Dynamically Controlled Transport of GeV Cosmic Rays in Diverse Galactic Environments

We study transport of GeV cosmic rays (CRs) in a set of high-resolution TIGRESS magnetohydrodynamic simulations of the star-forming interstellar medium (ISM). Our models of local disk patches sample a wide range of gas surface densities, gravitational potentials, and star formation rates (SFRs), and include a spiral arm simulation. Our approach incorporates CR advection by the background gas, streaming along the magnetic field limited by the local ion Alfvén speed, and diffusion relative to the Alfvén wave frame, with the diffusion coefficient set by the balance between streaming-driven Alfvén wave excitation and damping mediated by local gas properties. We find that dynamical transport mechanisms (streaming and advection) are almost solely responsible for GeV CR transport in the extraplanar regions of galaxies, while diffusion along the magnetic field dominates within the primarily neutral ISM of galactic disks. We develop a simple 1D predictive model for the CR pressure P_c, dependent only on injected CR flux and gas parameters.
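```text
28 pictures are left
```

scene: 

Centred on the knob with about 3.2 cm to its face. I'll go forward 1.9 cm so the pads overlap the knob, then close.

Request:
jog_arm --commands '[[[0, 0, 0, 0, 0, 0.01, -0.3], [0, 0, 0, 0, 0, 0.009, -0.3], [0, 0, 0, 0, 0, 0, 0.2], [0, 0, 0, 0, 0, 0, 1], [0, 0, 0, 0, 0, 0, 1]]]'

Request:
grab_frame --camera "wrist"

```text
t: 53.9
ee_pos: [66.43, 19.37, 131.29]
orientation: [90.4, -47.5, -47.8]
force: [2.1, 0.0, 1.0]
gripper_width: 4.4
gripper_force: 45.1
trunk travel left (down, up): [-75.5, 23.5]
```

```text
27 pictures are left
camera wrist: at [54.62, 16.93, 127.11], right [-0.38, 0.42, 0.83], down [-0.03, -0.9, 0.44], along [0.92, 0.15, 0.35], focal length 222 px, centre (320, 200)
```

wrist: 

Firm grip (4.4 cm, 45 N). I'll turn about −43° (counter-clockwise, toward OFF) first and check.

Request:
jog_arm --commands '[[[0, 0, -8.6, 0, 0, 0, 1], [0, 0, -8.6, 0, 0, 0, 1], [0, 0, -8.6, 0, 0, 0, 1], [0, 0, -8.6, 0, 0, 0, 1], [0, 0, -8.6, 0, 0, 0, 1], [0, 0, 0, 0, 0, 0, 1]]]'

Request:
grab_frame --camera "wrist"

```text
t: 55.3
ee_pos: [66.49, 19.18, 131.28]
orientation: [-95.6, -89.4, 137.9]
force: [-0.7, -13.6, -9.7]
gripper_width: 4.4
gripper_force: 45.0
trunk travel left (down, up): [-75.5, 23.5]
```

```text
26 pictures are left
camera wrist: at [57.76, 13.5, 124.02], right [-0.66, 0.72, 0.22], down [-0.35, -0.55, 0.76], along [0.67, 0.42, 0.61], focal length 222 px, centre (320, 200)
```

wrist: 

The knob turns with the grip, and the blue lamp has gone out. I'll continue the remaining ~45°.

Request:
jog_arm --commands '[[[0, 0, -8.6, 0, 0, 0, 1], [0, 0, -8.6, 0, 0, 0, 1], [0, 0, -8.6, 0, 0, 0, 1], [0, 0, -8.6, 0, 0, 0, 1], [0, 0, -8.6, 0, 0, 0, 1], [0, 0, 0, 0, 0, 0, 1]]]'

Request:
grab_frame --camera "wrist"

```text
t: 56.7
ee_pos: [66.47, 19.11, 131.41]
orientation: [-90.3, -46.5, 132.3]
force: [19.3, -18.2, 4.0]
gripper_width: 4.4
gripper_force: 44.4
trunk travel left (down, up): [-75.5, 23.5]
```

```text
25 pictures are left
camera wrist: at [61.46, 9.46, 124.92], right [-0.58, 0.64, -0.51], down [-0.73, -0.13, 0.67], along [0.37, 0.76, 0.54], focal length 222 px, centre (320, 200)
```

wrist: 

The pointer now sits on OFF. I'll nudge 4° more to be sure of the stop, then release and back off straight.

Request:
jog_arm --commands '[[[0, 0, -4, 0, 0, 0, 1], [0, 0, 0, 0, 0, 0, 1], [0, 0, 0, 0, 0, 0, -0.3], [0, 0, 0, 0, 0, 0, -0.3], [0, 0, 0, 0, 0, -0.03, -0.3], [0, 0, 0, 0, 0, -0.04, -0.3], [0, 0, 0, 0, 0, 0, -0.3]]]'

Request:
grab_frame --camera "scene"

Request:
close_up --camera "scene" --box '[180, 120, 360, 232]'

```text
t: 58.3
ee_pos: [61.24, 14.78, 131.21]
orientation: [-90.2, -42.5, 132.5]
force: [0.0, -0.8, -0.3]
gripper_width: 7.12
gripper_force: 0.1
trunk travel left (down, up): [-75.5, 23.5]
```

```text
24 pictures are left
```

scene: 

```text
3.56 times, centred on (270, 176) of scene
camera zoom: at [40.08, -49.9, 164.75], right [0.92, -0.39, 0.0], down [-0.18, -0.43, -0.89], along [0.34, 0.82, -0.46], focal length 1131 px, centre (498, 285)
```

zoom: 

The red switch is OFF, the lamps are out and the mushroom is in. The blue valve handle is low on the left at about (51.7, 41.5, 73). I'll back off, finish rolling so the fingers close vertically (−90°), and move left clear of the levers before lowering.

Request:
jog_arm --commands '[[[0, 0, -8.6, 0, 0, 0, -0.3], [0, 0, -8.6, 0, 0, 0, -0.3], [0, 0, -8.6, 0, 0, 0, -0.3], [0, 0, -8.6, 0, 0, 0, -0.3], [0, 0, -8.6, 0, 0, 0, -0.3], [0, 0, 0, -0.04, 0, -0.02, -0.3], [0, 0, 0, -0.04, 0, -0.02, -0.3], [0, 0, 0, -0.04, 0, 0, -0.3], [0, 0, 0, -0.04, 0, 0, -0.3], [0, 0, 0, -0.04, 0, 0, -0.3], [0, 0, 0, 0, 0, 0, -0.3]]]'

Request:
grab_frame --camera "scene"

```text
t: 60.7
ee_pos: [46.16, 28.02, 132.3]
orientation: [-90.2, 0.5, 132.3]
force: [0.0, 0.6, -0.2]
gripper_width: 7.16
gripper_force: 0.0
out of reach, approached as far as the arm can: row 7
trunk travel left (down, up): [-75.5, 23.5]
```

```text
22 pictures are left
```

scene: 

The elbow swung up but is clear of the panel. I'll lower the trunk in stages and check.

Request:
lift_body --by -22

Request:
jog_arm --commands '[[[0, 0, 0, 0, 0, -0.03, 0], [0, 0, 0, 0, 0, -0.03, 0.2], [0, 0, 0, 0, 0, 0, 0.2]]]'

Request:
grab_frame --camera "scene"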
We demonstrate that the CR transport efficiency increases with increasing SFR, and provide a fit for the CR feedback yield ϒ_c ≡ P_c/Σ_SFR as a function of Σ_SFR, the SFR surface density. We analyze lateral CR transport within the galactic disk, showing that CRs propagate away from feedback regions in spiral arms into interarm regions by a combination of gas advection and field-aligned transport. Lastly, we develop an empirical subgrid model for the CR scattering rate that captures the impacts of the multiphase ISM on CR transport without the numerical burden of full simulations.